Le littoral en quête de statut : les méandres du(des) droit(s)

par et | 29 Juil 2020 | Foncier du littoral

Du changement climatique à la montée en puissance du droit dit souple et territorialisé, la question de l’architecture juridique de la protection et de la gestion des littoraux français s’avère aujourd’hui d’une prégnance particulière. Et d’une grande complexité également… Les cadres classiques paraissent en effet singulièrement bousculés : peut-on croire encore qu’un grand texte comme la loi Littoral du 3 janvier 1986 puisse constituer la pierre angulaire du droit de l’espace côtier pour le XXIème siècle ? Quelles limites donner à la thèse défendant la nécessaire adaptation du droit littoral aux circonstances locales ? A l’heure où le législateur accentue clairement le rôle des documents d’urbanisme en la matière, il s’agit de savoir comment s’opère cette déclinaison géographique des principes juridiques. De quels outils de planification disposent les collectivités territoriales et quelles sont les modalités de cette territorialisation du droit ? On aurait le sentiment, à s’en tenir à l’actualité législative (des lois « Grenelles » de 2009-2010 à la loi ELAN de 2018), que les problématiques juridiques du littoral ne relèvent que du droit de l’urbanisme, de l’environnement et de l’aménagement. Ce champ normatif est certes incontournable mais il ne saurait occulter l’importance du droit public foncier, doté d’un fort ancrage historique. En zone littorale, c’est évoquer le particularisme de la théorie du domaine public, maritime ou non, propriété de l’administration française (dans toute sa diversité). Si l’approche domaniale n’est plus (depuis longtemps) la boussole du droit littoral, il faut bien comprendre que ce dernier est fondamentalement composite, produit d’un écosystème juridique évolutif, dont les grands axes vont de la (relative) maîtrise publique du foncier à la production de règles urbanistiques et environnementales en bonne adéquation avec les exigences du développement durable des territoires littoraux.

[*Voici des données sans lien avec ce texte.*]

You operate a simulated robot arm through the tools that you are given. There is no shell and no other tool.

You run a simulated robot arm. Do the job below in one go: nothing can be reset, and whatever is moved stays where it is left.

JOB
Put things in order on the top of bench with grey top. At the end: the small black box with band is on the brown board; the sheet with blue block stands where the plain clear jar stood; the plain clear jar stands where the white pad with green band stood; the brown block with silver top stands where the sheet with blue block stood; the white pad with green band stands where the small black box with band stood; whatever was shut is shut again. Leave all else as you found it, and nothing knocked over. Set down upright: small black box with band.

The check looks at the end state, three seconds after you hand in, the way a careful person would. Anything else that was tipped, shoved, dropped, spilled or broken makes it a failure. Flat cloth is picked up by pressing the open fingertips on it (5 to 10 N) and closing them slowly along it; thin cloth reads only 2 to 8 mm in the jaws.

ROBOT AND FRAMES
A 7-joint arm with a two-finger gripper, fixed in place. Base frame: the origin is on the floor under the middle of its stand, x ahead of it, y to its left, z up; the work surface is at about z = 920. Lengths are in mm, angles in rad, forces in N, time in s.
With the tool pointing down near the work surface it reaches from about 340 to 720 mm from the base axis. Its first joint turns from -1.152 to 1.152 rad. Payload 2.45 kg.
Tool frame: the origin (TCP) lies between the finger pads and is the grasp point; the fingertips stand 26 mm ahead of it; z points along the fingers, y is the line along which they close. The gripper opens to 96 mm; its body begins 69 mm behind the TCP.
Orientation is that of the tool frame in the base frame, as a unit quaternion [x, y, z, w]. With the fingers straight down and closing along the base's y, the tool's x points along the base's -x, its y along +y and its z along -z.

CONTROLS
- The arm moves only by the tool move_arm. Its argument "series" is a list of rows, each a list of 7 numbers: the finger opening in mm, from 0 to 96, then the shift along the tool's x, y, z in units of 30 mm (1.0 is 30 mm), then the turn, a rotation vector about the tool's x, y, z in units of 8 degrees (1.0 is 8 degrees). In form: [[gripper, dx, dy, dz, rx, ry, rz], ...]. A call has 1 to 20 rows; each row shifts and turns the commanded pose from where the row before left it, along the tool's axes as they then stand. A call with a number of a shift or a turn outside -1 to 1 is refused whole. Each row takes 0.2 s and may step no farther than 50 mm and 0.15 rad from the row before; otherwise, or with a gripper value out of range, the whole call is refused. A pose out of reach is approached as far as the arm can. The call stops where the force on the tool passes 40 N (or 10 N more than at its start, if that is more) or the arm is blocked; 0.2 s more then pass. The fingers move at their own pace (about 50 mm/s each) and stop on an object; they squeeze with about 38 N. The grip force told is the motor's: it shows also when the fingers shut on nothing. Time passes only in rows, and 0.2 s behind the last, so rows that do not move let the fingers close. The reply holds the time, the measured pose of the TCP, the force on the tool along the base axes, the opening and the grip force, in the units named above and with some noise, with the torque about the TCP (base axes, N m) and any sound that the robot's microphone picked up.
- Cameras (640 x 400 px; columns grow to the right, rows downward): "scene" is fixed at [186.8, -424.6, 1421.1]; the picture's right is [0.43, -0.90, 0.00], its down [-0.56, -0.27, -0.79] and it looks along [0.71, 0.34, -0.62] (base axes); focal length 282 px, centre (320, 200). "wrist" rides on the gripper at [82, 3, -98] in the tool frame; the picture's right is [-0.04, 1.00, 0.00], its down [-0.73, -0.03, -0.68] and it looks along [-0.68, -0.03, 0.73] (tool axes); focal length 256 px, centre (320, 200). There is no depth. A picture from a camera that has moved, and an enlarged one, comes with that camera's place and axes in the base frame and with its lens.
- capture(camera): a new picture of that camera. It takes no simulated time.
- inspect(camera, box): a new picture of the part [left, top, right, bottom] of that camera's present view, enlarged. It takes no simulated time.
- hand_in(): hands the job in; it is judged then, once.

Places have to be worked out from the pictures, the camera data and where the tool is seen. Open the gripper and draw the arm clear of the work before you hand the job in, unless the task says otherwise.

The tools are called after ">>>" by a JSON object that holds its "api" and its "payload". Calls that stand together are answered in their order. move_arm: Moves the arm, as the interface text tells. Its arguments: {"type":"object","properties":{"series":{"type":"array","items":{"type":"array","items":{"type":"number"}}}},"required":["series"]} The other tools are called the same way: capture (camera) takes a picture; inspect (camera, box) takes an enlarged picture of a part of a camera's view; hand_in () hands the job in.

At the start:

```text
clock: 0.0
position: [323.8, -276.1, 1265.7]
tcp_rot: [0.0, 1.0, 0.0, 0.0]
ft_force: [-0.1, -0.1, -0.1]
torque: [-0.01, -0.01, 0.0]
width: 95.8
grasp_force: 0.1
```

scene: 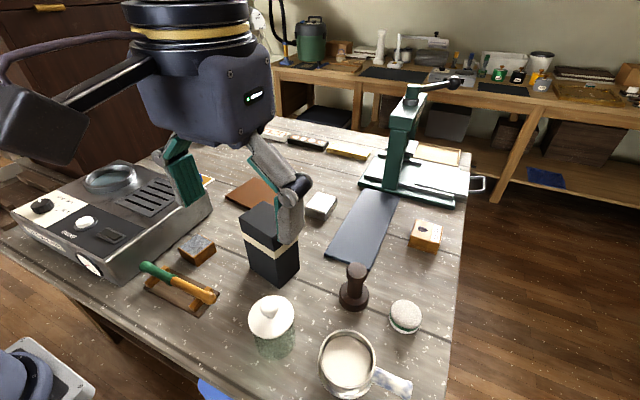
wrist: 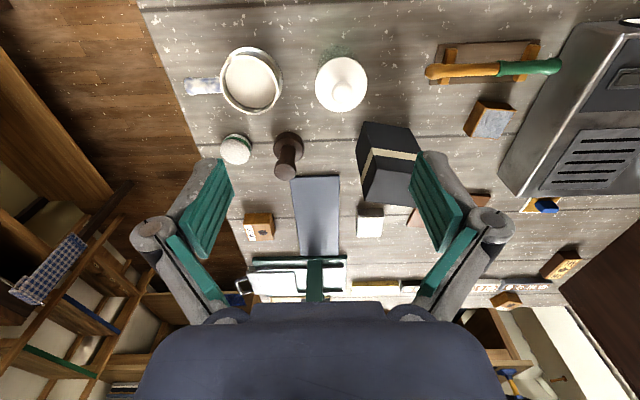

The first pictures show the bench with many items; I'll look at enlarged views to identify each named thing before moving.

I – Pérennité du domaine public « littoral »

Composé de catégories de propriétés publiques identifiées par la loi et faisant l’objet d’une protection particulière, le domaine public en zone côtière comprend l’historique domaine maritime naturel ainsi que les domaines publics du Conservatoire du littoral et, le cas échéant, des collectivités locales.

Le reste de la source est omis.